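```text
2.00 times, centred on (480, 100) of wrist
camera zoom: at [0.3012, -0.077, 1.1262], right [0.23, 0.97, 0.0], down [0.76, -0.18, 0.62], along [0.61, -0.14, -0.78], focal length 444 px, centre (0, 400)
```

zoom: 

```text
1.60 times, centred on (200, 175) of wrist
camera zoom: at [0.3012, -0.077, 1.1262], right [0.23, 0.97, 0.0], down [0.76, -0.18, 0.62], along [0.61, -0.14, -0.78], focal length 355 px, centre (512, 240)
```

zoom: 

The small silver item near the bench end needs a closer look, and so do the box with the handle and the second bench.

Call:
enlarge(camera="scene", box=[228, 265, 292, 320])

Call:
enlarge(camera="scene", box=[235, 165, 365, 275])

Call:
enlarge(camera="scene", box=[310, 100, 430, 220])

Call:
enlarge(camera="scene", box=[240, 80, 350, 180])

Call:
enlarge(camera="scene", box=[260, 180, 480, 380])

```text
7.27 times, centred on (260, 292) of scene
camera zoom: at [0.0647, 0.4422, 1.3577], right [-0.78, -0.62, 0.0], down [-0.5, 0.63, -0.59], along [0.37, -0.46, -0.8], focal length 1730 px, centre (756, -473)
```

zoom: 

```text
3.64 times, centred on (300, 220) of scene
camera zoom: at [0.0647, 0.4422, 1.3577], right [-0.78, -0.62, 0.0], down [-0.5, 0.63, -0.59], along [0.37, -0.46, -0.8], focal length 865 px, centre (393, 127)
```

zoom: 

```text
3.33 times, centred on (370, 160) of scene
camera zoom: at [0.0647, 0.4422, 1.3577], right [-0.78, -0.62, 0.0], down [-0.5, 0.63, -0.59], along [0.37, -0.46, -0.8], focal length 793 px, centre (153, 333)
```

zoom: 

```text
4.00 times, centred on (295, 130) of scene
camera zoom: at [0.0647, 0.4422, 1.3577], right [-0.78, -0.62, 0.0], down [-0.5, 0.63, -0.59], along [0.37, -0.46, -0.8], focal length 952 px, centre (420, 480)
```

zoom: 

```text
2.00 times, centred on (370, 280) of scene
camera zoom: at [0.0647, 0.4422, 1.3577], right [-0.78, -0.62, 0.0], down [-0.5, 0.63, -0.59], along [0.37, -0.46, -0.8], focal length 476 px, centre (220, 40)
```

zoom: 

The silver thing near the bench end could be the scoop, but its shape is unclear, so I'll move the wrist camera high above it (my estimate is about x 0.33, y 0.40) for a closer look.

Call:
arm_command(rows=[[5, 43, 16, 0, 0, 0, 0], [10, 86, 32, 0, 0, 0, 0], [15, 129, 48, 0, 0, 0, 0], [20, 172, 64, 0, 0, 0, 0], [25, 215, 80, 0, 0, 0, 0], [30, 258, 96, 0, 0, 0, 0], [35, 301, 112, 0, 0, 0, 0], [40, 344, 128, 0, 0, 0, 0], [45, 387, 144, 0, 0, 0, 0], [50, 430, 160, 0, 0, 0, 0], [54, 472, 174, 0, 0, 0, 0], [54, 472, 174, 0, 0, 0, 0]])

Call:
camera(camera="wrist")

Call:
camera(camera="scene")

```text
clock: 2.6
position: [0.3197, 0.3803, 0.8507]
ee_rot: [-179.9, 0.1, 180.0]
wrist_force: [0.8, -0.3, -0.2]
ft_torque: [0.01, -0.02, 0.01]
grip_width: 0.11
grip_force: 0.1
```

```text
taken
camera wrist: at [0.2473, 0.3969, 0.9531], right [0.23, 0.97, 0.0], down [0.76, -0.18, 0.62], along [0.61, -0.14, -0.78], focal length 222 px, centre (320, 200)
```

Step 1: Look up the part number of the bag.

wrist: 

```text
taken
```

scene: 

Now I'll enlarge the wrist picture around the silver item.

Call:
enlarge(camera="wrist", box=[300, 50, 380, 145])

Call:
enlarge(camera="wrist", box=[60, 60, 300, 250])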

┄┄┄┄┄┄┄┄┄┄

[Work to be completed]
Retype the listing. Match it exactly.

[Result of the exercise]
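```text
2.00 times, centred on (480, 100) of wrist
camera zoom: at [0.3012, -0.077, 1.1262], right [0.23, 0.97, 0.0], down [0.76, -0.18, 0.62], along [0.61, -0.14, -0.78], focal length 444 px, centre (0, 400)
```

zoom: 

```text
1.60 times, centred on (200, 175) of wrist
camera zoom: at [0.3012, -0.077, 1.1262], right [0.23, 0.97, 0.0], down [0.76, -0.18, 0.62], along [0.61, -0.14, -0.78], focal length 355 px, centre (512, 240)
```

zoom: 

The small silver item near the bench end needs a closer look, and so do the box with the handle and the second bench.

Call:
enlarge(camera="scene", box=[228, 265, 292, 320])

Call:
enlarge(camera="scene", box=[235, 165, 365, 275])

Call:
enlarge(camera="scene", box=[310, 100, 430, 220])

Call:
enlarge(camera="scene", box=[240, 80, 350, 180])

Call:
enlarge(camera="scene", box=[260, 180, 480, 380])

```text
7.27 times, centred on (260, 292) of scene
camera zoom: at [0.0647, 0.4422, 1.3577], right [-0.78, -0.62, 0.0], down [-0.5, 0.63, -0.59], along [0.37, -0.46, -0.8], focal length 1730 px, centre (756, -473)
```

zoom: 

```text
3.64 times, centred on (300, 220) of scene
camera zoom: at [0.0647, 0.4422, 1.3577], right [-0.78, -0.62, 0.0], down [-0.5, 0.63, -0.59], along [0.37, -0.46, -0.8], focal length 865 px, centre (393, 127)
```

zoom: 

```text
3.33 times, centred on (370, 160) of scene
camera zoom: at [0.0647, 0.4422, 1.3577], right [-0.78, -0.62, 0.0], down [-0.5, 0.63, -0.59], along [0.37, -0.46, -0.8], focal length 793 px, centre (153, 333)
```

zoom: 

```text
4.00 times, centred on (295, 130) of scene
camera zoom: at [0.0647, 0.4422, 1.3577], right [-0.78, -0.62, 0.0], down [-0.5, 0.63, -0.59], along [0.37, -0.46, -0.8], focal length 952 px, centre (420, 480)
```

zoom: 

```text
2.00 times, centred on (370, 280) of scene
camera zoom: at [0.0647, 0.4422, 1.3577], right [-0.78, -0.62, 0.0], down [-0.5, 0.63, -0.59], along [0.37, -0.46, -0.8], focal length 476 px, centre (220, 40)
```

zoom: 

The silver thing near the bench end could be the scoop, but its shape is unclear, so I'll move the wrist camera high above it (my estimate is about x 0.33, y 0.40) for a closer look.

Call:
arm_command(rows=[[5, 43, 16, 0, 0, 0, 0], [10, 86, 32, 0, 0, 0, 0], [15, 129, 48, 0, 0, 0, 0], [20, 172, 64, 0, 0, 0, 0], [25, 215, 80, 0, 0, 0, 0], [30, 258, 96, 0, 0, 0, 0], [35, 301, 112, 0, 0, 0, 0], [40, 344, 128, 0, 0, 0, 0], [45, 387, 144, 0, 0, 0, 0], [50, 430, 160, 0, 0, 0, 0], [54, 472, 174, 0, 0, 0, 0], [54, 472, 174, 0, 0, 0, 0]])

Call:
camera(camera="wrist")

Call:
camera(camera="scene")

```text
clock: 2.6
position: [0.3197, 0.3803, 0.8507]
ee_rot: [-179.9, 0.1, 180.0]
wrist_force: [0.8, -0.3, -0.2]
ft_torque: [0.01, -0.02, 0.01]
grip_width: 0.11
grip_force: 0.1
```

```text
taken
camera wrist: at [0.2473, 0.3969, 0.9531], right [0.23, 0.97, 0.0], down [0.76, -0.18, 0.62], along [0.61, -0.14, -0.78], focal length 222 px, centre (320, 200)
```

Step 1: Look up the part number of the bag.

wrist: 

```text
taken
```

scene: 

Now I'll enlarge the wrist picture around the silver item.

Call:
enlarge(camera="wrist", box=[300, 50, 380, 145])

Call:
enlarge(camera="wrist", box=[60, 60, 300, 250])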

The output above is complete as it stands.